**Dataset extract**
★ ★ ★

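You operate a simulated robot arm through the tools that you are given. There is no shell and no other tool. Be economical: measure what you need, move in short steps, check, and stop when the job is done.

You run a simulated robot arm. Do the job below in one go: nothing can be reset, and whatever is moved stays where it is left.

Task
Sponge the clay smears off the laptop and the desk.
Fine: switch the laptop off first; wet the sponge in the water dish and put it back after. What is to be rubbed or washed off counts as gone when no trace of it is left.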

★ ★ ★

**Requirement**
Go through the lines above. Select every one that has the string "laptop".

**Reply**
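Sponge the clay smears off the laptop and the desk.
Fine: switch the laptop off first; wet the sponge in the water dish and put it back after. What is to be rubbed or washed off counts as gone when no trace of it is left.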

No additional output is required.